BTW, have big-bass as a leading criterion of quality kind of conflicts with the 400,000 Rule which argues it is not how much bass you have but how much balance you have.
...

If we want to have the "harmonic mean" of
low and high frequency limit somewhere around
say 630 Hz, we would have to cut most bookshelf
speakers above 7Khz ... please let you be the one
to tell that to the marketing department (haha ...)

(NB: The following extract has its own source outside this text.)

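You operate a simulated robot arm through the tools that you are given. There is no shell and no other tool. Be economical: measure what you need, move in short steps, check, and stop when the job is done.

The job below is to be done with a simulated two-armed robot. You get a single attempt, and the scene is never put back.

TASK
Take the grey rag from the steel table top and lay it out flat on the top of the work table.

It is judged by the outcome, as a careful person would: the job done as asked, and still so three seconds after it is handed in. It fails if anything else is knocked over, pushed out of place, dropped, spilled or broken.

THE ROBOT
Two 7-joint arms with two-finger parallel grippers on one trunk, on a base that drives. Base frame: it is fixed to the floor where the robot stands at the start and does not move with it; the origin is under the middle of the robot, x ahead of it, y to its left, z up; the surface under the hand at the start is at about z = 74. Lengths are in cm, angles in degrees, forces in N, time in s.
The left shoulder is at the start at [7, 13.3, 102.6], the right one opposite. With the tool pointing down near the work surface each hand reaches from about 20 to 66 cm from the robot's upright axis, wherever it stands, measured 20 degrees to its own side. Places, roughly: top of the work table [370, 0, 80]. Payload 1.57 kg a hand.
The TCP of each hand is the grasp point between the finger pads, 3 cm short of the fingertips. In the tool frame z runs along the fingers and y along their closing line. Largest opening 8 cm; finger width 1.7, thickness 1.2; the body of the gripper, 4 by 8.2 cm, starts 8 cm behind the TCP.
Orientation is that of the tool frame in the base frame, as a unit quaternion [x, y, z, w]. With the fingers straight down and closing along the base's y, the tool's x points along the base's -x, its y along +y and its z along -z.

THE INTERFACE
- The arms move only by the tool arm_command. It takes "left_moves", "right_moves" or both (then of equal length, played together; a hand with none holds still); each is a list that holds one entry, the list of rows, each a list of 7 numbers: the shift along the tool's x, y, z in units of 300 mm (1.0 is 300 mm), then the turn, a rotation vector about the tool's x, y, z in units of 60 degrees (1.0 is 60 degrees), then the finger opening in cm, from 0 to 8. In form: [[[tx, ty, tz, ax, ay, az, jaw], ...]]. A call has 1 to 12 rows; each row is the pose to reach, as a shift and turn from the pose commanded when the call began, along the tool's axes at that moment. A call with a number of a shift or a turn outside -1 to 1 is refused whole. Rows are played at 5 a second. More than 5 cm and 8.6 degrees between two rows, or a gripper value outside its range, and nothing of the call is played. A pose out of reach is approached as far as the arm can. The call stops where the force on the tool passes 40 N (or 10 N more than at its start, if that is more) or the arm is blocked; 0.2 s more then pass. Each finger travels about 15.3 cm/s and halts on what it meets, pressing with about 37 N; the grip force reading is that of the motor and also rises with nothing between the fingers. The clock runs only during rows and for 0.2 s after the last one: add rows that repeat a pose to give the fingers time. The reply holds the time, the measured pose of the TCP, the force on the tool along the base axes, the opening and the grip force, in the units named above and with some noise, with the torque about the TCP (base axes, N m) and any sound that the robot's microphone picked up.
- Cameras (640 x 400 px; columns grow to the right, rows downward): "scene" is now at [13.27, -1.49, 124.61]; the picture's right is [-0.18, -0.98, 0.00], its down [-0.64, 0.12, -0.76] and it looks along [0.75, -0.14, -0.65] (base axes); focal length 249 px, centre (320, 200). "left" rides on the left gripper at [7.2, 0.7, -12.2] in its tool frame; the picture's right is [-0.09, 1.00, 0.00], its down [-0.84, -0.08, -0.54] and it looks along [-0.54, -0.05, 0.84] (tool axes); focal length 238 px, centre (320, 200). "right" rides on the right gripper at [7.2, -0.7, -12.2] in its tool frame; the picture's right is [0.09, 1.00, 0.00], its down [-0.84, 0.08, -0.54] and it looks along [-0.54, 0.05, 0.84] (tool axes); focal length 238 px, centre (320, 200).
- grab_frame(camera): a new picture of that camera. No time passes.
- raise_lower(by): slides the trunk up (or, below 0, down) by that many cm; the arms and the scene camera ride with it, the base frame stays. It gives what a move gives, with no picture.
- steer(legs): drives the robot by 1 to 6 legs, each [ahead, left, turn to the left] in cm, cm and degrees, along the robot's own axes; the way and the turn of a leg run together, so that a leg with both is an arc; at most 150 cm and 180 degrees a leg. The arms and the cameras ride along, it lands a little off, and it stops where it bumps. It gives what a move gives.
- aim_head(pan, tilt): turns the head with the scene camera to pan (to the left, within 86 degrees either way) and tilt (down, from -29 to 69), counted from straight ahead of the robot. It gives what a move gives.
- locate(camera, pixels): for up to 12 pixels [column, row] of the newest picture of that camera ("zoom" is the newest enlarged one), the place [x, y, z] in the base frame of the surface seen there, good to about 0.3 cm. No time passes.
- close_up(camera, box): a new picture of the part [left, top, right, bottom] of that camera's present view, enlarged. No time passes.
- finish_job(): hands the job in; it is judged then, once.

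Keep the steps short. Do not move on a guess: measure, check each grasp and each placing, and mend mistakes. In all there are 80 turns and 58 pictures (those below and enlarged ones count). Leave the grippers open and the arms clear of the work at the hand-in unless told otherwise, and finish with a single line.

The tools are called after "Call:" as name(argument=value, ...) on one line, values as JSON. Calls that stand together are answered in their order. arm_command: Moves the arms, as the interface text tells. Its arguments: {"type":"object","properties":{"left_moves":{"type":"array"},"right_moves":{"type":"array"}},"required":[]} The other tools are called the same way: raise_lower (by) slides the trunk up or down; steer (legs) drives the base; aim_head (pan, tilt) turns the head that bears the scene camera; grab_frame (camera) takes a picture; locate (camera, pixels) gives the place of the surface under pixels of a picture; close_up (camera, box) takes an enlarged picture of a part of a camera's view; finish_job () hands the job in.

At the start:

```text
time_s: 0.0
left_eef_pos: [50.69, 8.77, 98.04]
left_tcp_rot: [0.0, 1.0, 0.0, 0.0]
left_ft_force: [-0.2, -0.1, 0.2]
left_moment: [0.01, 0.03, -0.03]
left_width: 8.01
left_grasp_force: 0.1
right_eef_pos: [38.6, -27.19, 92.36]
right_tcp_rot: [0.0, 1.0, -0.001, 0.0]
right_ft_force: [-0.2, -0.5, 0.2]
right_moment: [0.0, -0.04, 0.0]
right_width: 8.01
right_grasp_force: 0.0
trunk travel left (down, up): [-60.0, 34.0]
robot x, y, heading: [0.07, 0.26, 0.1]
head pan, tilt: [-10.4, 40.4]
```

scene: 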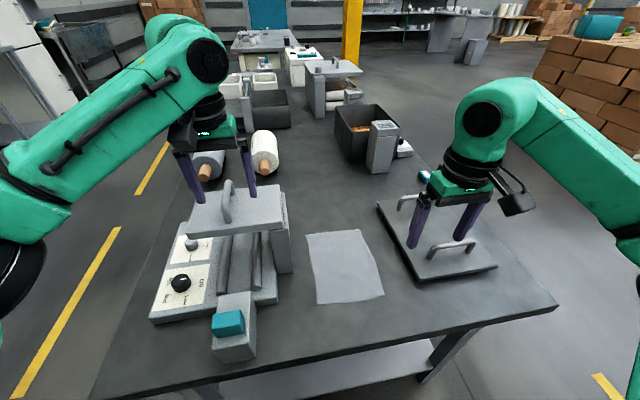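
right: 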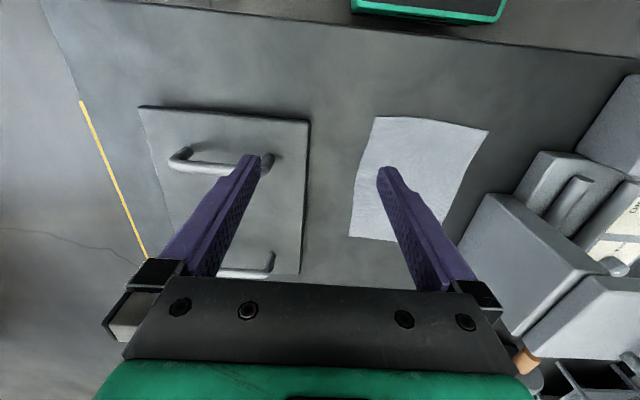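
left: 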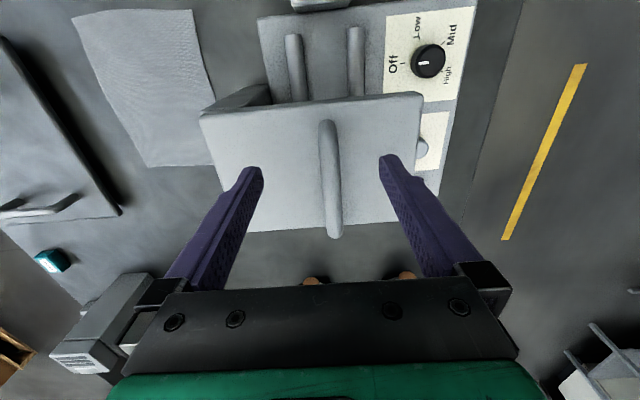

It depends on bandwidth, bandwidth cannot be
substituted by balance ... maybe the subjective
consequences of insufficient bandwidth can be
mitigated by low v. high cutoff balancing, that
seems agreed.

But is it just the upper cutoff ?

A missing deep bass may call for a slightly
different sounding of the speaker ... it cannot
be "neutral" anyway if the lows are missing !
So please let us be pragmatical ...


...
What I am saying is that it is a paradox to find something happening so rarely to be so important.
...

Surely it depends on the kind of music.

It is also from the loudness curves, that it is often
statet the low end being only relevant at high levels.

But that does not tell the whole story IMO ...

To me the difference between a 40Hz and a 50Hz
speaker is relevant with most kinds of music.

I have no exact answer to why it is that way.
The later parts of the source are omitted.